Même s'il n'est pas le premier accord à
gérer les eaux frontalières entre les deux pays, le Traité
de 1944 est le premier à instaurer des limites d'utilisation et une
vraie réglementation à la frontière. Toutefois, il faut
rappeler que l'asymétrie des relations politiques au niveau
régional et des statuts des États-Unis et du Mexique en 1944 ont
probablement pu avantager les États-Unis dans la signature de ce
Traité quand le Mexique a, en quelque sorte, été contraint
de le signer. En effet, en 1944, les États-Unis étaient en pleine
construction de leur superpuissance au niveau militaire, économique et
diplomatique. En d'autres termes, ils construisaient leur
hégémonie alors que le Mexique, économiquement faible et
fragilisé par une corruption institutionnalisée
post-révolution (Rubenstein 2001, 180), se développait et faisait
face, une nouvelle fois, aux conséquences d'une sécheresse dans
la vallée de Mexicali. Ceci le plaçait encore plus en position de
faiblesse par rapport aux États-Unis (Anderson 1972, 607-8).
En outre, plus de soixante-dix ans après sa mise en
place, le Traité de 1944 est critiqué puisqu'il ne fait, en aucun
cas, référence ni à la gestion durable des ressources
hydriques, ni à la gestion de la pollution, de la qualité de
l'eau ou des nappes phréatiques et des écosystèmes (Wilder
et al. 2019). Ainsi, il est possible de remarquer que la gouvernance des eaux
en 1944 et, plus généralement, dans la première
moitié du XXe siècle ne se focalisait ni sur la
conservation de l'environnement ni sur la biodiversité, mais
plutôt sur une préservation de la paix dans la région et
une répartition équitable des ressources hydriques à la
frontière. Cependant, l'augmentation et l'aggravation des
problèmes environnementaux ont poussé les deux pays et l'IBWC
à favoriser, de plus en plus, une approche écologique pour la
résolution de ces problèmes.
Pour tenter de pallier ces problèmes hydriques, les
États-Unis et le Mexique ont signé l'Accord de La Paz en 1983,
aussi connu sous le nom d'Accord États-Unis-Mexique sur la
coopération pour la protection et l'amélioration de
l'environnement dans la zone frontalière (Mumme et Duncan 1997-8, 44),
mettant ainsi en place une coopération entre les deux nations pour la
protection de la frontière et, par la même occasion, la
préservation des rivières frontalières. Cet accord fut
créé, en particulier, pour augmenter les marges de manoeuvre de
l'IBWC dans la résolution des problèmes.
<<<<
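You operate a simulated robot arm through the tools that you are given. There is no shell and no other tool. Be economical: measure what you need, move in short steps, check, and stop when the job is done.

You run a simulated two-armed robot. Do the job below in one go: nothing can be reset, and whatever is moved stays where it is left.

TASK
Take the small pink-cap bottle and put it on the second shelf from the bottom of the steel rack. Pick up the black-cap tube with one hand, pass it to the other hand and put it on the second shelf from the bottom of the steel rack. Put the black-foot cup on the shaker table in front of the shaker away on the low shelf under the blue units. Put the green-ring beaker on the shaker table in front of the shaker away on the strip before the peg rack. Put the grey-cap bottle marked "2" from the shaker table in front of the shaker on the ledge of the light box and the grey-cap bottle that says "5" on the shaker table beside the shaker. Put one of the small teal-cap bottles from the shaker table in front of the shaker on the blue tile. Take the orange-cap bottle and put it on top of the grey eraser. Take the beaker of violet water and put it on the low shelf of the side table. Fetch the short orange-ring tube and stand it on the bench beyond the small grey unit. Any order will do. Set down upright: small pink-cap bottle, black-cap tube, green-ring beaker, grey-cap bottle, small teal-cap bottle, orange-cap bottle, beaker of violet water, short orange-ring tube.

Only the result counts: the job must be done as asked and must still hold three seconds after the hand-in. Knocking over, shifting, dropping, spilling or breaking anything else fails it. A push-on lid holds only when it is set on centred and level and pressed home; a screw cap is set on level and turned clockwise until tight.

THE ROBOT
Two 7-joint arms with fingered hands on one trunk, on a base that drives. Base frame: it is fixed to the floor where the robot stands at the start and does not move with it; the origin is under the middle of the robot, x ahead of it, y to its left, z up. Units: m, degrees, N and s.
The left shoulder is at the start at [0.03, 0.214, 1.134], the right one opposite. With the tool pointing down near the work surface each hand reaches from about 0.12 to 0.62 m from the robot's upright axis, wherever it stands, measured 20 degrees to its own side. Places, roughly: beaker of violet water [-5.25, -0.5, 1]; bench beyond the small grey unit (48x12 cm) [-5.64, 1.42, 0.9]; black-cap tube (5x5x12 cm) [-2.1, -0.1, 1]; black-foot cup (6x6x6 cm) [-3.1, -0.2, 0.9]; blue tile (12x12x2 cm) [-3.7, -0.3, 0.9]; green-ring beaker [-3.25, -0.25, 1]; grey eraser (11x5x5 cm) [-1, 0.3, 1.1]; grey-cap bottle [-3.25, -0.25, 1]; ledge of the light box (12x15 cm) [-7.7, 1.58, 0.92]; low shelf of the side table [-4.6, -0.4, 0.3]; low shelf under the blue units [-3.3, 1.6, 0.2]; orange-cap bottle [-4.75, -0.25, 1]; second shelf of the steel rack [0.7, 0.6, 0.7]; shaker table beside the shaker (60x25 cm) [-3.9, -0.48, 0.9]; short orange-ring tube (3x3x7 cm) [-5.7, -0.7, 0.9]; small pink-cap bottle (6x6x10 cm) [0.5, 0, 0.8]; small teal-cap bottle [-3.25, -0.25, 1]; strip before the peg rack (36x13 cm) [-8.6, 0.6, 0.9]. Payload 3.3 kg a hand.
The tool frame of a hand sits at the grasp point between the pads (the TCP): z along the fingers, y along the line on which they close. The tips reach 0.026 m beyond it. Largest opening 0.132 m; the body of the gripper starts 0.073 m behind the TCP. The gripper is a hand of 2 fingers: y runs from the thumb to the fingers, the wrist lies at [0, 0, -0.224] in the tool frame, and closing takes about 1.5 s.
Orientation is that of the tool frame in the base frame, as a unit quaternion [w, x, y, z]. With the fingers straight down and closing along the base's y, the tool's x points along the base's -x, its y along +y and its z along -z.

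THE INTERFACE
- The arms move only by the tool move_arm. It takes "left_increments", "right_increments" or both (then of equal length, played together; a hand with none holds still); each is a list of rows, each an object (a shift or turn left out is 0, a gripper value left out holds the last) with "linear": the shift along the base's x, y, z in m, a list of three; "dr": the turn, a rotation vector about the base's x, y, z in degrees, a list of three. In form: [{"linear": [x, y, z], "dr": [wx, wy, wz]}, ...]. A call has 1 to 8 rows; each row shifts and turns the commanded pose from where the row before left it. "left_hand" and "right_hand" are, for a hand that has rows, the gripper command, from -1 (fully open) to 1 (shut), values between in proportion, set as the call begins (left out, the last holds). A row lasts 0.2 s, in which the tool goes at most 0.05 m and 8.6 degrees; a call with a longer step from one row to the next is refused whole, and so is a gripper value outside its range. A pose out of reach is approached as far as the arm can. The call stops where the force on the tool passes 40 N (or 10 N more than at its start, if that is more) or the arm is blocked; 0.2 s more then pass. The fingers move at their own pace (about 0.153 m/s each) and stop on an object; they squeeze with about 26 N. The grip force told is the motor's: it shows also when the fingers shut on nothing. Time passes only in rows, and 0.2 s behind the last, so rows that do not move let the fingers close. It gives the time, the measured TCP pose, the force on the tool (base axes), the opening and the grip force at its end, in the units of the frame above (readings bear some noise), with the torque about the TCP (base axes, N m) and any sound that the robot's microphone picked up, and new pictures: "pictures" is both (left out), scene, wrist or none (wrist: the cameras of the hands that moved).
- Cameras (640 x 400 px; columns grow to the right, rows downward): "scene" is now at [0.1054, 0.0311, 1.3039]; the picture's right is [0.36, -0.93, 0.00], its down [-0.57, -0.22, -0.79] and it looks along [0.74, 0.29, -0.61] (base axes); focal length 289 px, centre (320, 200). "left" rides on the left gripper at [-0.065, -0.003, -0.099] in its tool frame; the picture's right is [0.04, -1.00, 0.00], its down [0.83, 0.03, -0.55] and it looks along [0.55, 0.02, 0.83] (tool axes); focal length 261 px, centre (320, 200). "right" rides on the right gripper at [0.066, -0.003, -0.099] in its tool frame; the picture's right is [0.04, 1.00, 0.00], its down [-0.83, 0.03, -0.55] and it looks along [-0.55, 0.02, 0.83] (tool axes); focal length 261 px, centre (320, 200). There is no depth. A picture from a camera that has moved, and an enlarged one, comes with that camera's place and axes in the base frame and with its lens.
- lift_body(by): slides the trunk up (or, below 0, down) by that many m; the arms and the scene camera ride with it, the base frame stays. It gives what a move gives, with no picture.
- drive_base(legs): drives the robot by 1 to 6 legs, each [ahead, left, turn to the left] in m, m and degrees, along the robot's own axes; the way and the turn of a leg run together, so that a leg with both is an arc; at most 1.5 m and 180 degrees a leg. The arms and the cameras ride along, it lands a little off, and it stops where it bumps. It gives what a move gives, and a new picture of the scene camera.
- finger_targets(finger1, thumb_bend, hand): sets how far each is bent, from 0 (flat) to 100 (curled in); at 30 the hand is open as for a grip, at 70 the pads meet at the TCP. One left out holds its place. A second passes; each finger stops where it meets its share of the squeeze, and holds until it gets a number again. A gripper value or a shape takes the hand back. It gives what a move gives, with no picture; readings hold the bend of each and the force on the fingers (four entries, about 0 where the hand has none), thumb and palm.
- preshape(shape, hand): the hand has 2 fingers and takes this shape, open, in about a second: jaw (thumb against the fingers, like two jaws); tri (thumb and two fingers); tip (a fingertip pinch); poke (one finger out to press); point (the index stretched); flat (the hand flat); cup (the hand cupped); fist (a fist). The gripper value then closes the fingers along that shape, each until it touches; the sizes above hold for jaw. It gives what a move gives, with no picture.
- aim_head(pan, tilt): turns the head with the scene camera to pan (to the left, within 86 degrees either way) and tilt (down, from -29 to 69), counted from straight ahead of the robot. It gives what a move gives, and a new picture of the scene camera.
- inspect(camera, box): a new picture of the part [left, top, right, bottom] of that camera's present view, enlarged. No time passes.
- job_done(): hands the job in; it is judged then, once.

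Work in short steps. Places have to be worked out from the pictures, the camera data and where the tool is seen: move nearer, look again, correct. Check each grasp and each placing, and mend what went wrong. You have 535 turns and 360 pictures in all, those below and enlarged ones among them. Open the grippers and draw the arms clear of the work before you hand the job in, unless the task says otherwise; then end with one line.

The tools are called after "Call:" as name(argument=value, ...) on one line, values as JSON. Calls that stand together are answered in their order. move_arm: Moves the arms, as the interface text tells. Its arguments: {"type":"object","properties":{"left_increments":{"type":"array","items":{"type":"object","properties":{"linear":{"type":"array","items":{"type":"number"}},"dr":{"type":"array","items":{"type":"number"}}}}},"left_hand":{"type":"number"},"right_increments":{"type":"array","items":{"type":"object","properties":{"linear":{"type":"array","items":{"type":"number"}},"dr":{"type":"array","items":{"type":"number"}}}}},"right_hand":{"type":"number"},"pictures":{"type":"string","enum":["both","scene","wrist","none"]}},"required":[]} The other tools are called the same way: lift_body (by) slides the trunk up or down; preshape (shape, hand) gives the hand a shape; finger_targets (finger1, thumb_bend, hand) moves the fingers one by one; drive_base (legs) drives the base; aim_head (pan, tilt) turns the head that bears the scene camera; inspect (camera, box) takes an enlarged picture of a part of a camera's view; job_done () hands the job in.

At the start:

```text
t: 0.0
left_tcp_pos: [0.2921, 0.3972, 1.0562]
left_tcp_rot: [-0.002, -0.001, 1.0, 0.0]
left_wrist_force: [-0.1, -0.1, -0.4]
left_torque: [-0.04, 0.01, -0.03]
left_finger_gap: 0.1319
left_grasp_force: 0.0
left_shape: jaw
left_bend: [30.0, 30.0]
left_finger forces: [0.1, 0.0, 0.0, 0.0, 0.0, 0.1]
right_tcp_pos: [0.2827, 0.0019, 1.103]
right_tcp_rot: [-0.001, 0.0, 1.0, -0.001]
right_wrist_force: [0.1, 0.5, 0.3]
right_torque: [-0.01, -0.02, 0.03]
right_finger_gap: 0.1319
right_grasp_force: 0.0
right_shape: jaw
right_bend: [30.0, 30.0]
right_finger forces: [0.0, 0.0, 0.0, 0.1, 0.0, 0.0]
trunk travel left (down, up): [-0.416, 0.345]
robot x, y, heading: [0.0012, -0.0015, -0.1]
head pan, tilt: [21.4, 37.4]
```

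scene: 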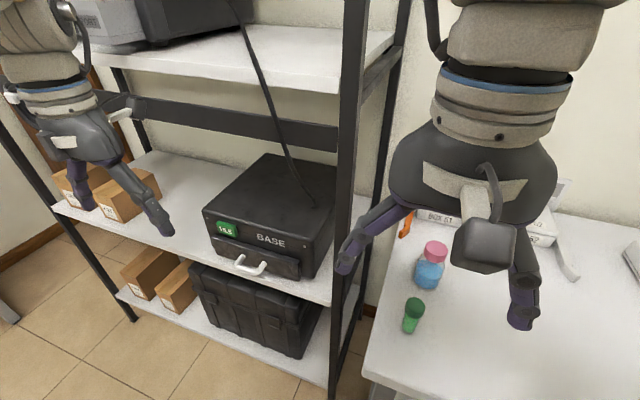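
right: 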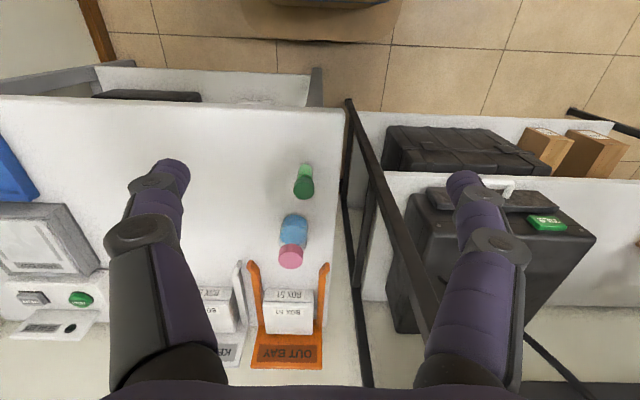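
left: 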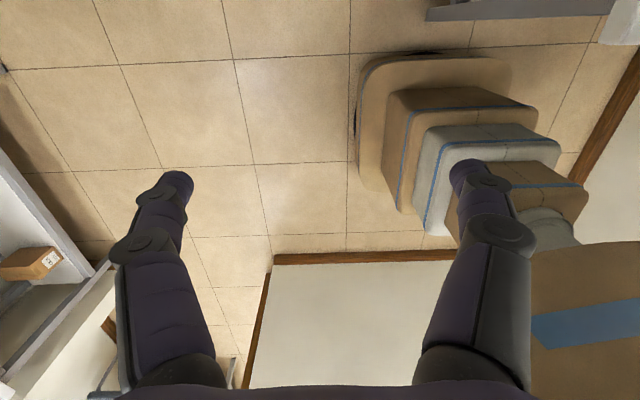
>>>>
De plus, les enjeux de
cet accord n'étaient pas uniquement environnementaux, mais aussi
économiques puisqu'il s'agit de résoudre des problèmes de
types environnementaux et hydriques qui coûtent de plus en plus, sur le
plan politique, économique et environnemental, aux deux nations.
Plus récemment encore, en 1994, les États
d'Amérique du Nord ont signé l'ALENA, l'Accord de
coopération économique et de libre-échange entre le
Canada, les États-Unis et le Mexique (NAFTA - North-American Free
Trade Agreement), qui a été remplacé par l'Accord
Canada-États-Unis-Mexique - ACEUM en 2021. Au début des
années 1990, les critiques concernant l'IBWC et l'Accord de La Paz
étaient de plus en plus vives dans une période où les
problèmes hydriques à la frontière se succédaient
(Mumme et al. 2012, 10). On peut citer, entre autres, la multitude de
sécheresses qui a touché le Mexique à cette époque
et la période qui a vu un déficit de précipitations
prolongé et extrême (Stahle 2016, 36). Dans cette mesure, l'accord
de l'ALENA devait permettre, comme il en sera question plus tard, d'apporter
davantage de nouvelles solutions à l'IBWC pour résoudre les
problèmes hydriques entre les deux pays.
Faciliter la résolution de problèmes
environnementaux a pu se faire d'une part grâce à la Commission de
coopération environnementale, créée également en
1994 - qui a mis en oeuvre l'Accord nord-américain de coopération
dans le domaine de l'environnement (ANACDE) (Lavoie 2001, 3-4) - et d'autre
part à la Banque de développement d'Amérique du Nord
(Seelke et Klein 2021, 29). L'objectif de ces deux institutions était
d'offrir un financement pour les projets qui visaient à rétablir
un environnement sain, mais les résultats obtenus ne furent pas ceux
escomptés ; les organisations citées restaient passives
malgré les projets et les fonds disponibles n'étaient pas
utilisés de façon optimale pour répondre aux attentes
environnementales (Runde et Rice 2021).
Le nouvel accord de l'ACEUM reprend notamment les principales
dispositions de l'ALENA et modernise les dispositions de l'ANACDE et de la
Commission de coopération environnementale avec un nouvel accord de
coopération dans le domaine de l'environnement (Gouvernement du Canada
2020, 3).
Tous ces accords ont permis à l'IBWC de progresser en
lui donnant, grâce à la mise en place de nouvelles
réglementations, la possibilité de travailler sur la
préservation de l'environnement en particulier. Par exemple, la
Minute 319 de 2012, qui sera analysée plus tard, a permis des
flux d'eau vers le delta du fleuve Colorado, situé dans l'État de
Basse Californie, au Mexique. Il s'agissait de la première fois
où les États-Unis et le Mexique fournissaient de l'eau au delta
dans le but de promouvoir la restauration de l'écosystème (Wilder
et al. 2019). Il est ainsi possible de distinguer, depuis le début des
années 2000 notamment, une intensification du travail de la Commission
ainsi que des ONG environnementales en faveur de la préservation et de
la réhabilitation environnementale des rivières. Les ONG sont
ainsi supposées permettre depuis plusieurs décennies de
réunir les fonds pour respecter les engagements de préservation
et de restauration (Wilder et al. 2019).
En somme, on peut considérer que l'évolution de
l'IBWC depuis sa création lui a permis d'intégrer le concept
d'hydro-diplomatie à sa définition. Pour ce faire, l'instauration
de Minutes a été primordiale depuis 1944 et a rendu
possible un changement d'axe plus environnemental au fil des décennies
tout en préservant le rôle traditionnel de la Commission.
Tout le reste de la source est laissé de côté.